Claim: $x_n^2 + y_n^2 = 4$ for all positive integers $n$ .
Proof: We induct on $n$ (base case $n=1$ is obvious). Suppose it was true for everything up to $t$ . We show $x_{t+1}^2 + y_{t+1}^2 = 4$ .

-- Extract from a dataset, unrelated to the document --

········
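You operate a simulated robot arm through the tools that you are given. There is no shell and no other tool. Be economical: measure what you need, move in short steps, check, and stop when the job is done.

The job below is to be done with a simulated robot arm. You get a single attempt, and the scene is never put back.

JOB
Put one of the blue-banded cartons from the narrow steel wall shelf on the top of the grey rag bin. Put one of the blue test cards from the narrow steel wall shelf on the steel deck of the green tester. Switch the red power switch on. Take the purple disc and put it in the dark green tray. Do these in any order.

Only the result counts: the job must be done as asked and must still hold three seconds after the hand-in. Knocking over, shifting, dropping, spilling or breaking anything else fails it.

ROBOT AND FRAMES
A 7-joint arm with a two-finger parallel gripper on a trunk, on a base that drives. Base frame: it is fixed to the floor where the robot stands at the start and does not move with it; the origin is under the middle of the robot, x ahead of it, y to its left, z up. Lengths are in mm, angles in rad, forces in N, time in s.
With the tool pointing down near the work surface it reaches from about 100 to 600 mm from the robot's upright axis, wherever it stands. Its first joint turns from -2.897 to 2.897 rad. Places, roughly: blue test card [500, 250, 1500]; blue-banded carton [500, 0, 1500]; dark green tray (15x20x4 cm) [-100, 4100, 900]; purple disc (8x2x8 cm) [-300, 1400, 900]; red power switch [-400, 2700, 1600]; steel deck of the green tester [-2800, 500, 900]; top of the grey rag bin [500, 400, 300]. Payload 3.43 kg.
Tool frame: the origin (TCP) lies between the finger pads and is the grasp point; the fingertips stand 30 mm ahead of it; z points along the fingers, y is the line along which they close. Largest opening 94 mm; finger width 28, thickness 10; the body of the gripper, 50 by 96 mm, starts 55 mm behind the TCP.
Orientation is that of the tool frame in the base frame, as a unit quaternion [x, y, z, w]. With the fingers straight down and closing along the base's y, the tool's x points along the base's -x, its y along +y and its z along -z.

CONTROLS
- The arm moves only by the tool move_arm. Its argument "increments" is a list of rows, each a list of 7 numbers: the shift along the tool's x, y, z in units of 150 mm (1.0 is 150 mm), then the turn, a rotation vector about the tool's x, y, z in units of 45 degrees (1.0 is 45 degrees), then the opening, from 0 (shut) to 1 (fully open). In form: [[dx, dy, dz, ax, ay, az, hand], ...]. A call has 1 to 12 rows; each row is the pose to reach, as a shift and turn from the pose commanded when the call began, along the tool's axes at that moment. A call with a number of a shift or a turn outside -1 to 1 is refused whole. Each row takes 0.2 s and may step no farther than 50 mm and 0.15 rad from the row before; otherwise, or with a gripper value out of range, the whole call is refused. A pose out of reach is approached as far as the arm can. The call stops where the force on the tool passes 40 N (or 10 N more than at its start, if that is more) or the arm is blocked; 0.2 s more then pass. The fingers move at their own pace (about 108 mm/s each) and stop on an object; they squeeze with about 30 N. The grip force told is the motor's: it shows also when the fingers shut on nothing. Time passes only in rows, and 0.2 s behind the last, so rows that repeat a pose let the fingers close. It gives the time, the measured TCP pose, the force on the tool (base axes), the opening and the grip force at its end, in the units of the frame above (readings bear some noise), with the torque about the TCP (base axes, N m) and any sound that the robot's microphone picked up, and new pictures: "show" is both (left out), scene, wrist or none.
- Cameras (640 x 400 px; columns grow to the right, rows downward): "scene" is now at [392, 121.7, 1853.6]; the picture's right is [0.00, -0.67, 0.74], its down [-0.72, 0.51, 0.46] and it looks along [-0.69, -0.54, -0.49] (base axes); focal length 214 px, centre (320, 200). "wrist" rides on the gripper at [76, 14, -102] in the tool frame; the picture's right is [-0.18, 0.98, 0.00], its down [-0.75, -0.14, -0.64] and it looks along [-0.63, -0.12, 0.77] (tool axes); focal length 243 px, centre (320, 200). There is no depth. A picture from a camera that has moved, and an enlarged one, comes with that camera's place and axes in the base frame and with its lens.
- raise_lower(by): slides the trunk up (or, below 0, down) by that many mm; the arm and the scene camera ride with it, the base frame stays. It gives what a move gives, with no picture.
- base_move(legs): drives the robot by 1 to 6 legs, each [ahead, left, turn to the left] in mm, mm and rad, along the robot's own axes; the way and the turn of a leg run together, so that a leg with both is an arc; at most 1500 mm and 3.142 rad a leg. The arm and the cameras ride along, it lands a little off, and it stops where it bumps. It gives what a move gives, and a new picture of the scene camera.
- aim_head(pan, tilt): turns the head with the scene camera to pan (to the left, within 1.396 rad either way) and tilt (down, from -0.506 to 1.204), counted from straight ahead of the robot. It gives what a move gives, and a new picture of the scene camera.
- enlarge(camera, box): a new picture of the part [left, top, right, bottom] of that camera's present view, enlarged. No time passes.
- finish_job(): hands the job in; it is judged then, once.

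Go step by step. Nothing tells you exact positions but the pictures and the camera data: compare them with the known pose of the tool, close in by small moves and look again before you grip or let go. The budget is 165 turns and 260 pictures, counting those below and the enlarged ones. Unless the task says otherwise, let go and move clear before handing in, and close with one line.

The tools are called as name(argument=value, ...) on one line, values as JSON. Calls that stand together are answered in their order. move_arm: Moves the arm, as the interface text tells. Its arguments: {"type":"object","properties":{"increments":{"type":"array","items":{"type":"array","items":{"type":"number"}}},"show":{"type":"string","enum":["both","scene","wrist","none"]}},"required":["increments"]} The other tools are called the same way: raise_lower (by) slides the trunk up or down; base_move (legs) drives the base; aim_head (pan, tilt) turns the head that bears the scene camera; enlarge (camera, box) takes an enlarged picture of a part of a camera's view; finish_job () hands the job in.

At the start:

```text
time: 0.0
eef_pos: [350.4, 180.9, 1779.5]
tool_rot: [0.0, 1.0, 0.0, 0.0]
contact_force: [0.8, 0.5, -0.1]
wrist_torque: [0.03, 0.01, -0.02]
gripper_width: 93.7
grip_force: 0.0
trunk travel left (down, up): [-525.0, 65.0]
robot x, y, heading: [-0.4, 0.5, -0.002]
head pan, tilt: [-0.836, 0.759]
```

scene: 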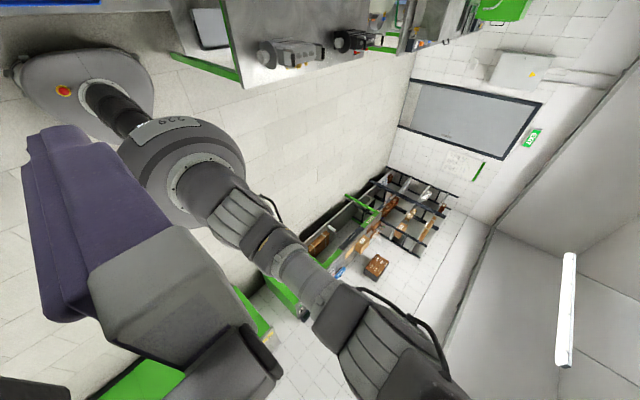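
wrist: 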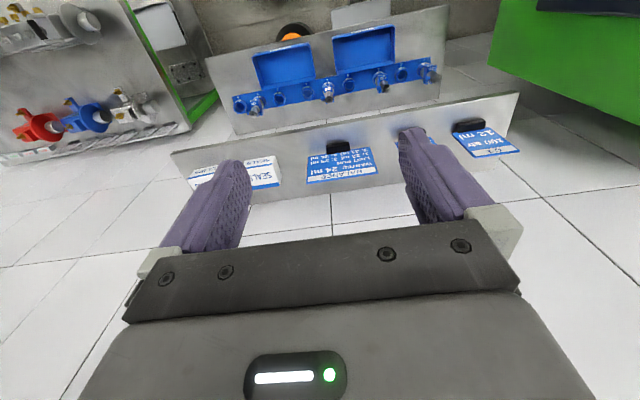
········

Notice that $x_{t+1}^2= 2 - y_t$ , and $y_{t+1}^2 = \frac{x_t^2}{x_{t+1}^2} = \frac{4 - y_t^2}{2 - y_t} = 2 + y_t$ Hence $x_{t+1}^2 + y_{t+1}^2 = (2-y_t) + (2 + y_t) = 4$ . $\square$

Therefore, let $x_n = 2\sin a_n, y_n = 2 \cos a_n$ , where $a_n\in (0,\pi/2)$ for all positive integers $n$ .

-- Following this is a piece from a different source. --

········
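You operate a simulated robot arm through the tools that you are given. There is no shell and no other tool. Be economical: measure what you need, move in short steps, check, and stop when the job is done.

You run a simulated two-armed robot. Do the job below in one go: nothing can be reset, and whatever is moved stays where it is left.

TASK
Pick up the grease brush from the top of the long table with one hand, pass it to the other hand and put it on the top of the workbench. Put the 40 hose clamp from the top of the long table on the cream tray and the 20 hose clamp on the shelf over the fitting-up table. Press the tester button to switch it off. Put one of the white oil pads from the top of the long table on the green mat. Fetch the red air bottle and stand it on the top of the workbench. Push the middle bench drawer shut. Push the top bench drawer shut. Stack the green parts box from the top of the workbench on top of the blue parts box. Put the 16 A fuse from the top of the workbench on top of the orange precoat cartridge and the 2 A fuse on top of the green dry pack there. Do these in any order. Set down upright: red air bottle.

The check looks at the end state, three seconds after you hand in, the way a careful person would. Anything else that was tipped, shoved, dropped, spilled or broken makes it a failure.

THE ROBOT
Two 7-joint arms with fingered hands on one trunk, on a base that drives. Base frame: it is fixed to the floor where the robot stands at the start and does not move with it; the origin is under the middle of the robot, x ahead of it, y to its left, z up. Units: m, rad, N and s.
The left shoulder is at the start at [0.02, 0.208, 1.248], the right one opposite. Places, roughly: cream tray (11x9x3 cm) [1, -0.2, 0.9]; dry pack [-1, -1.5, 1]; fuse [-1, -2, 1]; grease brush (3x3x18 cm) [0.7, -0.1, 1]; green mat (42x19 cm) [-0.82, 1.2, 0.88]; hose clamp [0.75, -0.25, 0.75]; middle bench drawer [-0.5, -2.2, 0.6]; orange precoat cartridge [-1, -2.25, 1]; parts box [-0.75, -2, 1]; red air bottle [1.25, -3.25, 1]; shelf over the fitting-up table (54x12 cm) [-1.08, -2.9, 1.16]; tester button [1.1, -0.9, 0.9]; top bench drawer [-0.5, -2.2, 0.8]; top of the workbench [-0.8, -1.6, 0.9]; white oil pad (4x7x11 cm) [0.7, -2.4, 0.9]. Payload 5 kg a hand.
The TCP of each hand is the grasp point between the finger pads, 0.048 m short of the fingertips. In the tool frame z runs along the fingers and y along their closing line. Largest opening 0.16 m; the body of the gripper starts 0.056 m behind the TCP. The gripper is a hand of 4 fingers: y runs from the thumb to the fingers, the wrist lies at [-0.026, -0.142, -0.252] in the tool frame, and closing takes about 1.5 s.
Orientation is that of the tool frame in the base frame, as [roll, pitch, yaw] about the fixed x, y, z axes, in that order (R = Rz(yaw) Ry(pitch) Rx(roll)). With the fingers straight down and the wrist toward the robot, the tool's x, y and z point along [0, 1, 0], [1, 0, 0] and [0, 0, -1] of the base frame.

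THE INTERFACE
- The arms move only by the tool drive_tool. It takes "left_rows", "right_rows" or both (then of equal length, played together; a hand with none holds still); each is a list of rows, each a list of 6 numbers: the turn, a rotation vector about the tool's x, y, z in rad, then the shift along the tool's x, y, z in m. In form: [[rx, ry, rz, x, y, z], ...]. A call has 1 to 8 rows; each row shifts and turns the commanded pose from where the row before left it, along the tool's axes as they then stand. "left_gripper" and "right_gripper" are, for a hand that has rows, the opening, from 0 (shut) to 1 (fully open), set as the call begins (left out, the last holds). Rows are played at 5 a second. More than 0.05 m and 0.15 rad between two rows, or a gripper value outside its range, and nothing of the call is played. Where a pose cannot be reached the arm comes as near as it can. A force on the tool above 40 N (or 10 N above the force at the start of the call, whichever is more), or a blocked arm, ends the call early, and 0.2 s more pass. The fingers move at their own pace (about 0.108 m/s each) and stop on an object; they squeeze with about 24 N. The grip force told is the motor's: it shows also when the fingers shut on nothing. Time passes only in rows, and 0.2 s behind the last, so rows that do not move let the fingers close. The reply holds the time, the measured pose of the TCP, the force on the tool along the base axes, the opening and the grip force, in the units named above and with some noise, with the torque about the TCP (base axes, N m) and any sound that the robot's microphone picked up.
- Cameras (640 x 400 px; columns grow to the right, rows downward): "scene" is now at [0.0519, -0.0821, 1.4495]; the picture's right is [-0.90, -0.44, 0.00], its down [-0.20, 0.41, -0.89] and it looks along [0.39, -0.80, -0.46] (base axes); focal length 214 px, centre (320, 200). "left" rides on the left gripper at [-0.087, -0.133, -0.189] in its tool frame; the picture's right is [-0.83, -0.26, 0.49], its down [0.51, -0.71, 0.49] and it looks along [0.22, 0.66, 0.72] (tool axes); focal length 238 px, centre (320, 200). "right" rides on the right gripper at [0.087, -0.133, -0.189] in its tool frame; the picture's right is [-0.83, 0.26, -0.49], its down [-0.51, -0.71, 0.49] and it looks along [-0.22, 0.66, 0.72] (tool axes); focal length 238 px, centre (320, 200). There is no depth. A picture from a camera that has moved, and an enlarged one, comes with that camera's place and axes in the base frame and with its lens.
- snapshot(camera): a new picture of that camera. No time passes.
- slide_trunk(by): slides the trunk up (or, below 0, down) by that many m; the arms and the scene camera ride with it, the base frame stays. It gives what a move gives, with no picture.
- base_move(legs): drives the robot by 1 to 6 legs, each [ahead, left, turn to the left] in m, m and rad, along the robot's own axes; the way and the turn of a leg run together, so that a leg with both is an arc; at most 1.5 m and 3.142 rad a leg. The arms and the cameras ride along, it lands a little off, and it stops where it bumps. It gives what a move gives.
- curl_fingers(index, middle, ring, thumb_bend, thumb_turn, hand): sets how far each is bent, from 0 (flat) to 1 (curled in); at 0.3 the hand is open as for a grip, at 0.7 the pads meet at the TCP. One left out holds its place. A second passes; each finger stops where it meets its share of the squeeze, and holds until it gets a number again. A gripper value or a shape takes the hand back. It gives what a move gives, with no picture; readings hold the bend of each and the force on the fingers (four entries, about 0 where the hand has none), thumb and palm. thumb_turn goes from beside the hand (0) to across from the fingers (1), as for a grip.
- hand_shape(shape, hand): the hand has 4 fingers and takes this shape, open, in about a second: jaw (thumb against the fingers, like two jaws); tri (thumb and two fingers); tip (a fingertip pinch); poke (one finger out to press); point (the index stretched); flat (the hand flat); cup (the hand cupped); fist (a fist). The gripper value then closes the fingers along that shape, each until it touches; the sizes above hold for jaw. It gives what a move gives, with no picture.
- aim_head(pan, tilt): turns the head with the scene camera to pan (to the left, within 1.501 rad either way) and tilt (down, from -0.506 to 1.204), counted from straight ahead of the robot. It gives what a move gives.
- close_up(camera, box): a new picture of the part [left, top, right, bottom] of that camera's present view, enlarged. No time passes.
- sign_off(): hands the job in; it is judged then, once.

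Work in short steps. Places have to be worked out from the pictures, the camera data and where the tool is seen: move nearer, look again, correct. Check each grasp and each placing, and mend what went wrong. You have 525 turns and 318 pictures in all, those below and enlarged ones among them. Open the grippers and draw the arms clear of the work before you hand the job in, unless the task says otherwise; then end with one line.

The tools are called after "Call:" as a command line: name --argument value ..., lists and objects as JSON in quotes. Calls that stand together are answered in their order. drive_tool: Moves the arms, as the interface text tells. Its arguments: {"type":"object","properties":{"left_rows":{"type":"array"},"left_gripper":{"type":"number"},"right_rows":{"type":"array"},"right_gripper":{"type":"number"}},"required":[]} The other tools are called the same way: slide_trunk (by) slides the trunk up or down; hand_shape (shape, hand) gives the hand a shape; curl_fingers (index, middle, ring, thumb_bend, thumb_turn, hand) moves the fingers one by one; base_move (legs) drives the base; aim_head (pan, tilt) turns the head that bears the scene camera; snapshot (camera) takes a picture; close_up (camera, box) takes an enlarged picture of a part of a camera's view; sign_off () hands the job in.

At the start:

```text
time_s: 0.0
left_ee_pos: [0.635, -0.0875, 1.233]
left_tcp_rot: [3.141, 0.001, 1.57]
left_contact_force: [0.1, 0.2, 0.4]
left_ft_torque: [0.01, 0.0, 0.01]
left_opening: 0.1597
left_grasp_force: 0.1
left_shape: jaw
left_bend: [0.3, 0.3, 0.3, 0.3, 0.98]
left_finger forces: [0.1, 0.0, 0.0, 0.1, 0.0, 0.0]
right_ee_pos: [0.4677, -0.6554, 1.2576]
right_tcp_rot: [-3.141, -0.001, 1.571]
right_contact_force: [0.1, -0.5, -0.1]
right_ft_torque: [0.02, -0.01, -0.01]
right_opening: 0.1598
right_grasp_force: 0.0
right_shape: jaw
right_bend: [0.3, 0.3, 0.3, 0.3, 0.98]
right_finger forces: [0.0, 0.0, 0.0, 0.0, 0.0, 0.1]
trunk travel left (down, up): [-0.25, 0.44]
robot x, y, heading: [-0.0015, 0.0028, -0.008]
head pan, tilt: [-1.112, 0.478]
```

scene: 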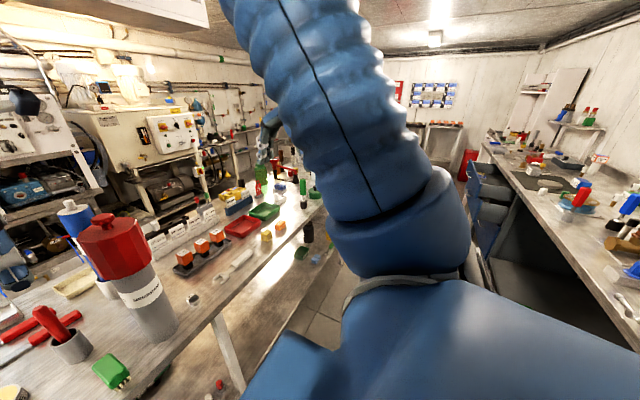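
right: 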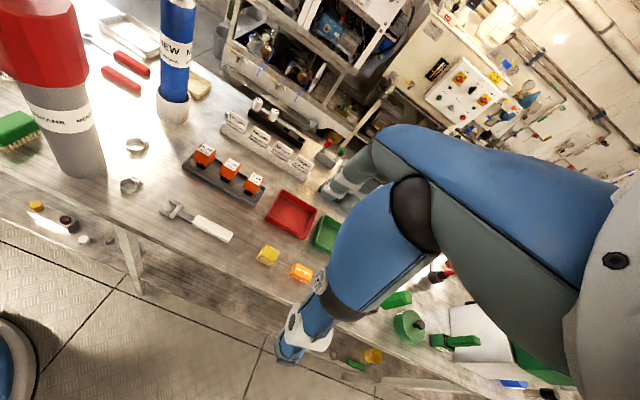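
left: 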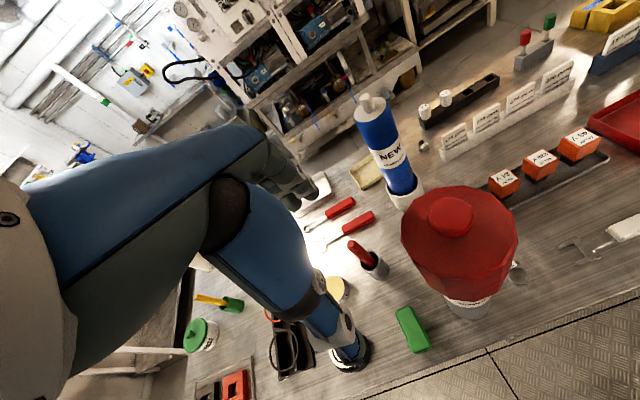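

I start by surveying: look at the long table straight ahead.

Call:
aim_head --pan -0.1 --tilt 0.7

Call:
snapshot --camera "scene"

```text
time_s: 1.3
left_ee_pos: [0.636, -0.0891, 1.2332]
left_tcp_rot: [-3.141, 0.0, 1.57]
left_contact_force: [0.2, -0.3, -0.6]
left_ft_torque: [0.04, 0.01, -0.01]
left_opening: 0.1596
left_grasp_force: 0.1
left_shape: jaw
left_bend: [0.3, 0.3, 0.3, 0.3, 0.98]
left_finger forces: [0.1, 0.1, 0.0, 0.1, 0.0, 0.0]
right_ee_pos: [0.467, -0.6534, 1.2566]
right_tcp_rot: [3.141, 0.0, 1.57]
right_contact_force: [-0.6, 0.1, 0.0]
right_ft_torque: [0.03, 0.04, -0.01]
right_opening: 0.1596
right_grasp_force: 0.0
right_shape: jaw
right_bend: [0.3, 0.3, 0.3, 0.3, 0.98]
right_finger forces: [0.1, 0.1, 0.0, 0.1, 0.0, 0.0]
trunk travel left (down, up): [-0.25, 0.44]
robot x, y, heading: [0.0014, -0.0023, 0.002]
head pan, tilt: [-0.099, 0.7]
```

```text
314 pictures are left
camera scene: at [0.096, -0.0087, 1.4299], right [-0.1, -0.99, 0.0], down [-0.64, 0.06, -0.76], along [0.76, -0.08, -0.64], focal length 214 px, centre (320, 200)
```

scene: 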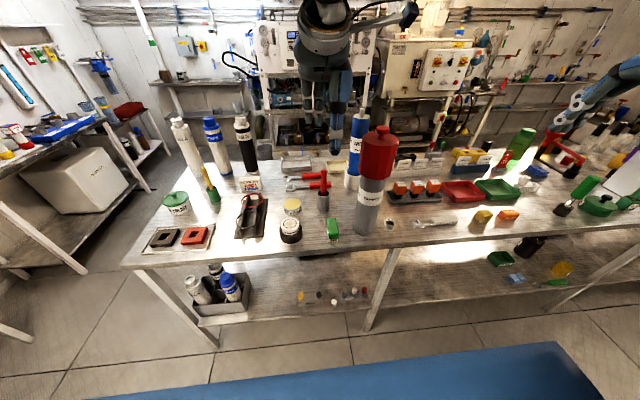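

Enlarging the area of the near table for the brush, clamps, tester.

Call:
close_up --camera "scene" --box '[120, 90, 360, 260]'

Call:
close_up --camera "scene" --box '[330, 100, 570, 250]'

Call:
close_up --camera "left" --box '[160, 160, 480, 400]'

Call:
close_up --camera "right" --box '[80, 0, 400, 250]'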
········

We get $x_{n+1}^2 = 4\sin ^2 a_{n+1} = 2(1-\cos a_n)$ , so $2\sin^2 a_{n+1} = 1 - \cos a_n$ . Since the sequence is positive, we have $a_{n+1} = a_n/2$ by half angle.

As $n\to \infty$ , we have $a_n\to 0$ , so $x_n$ tends to $0$ and $y_n$ tends to $2$ .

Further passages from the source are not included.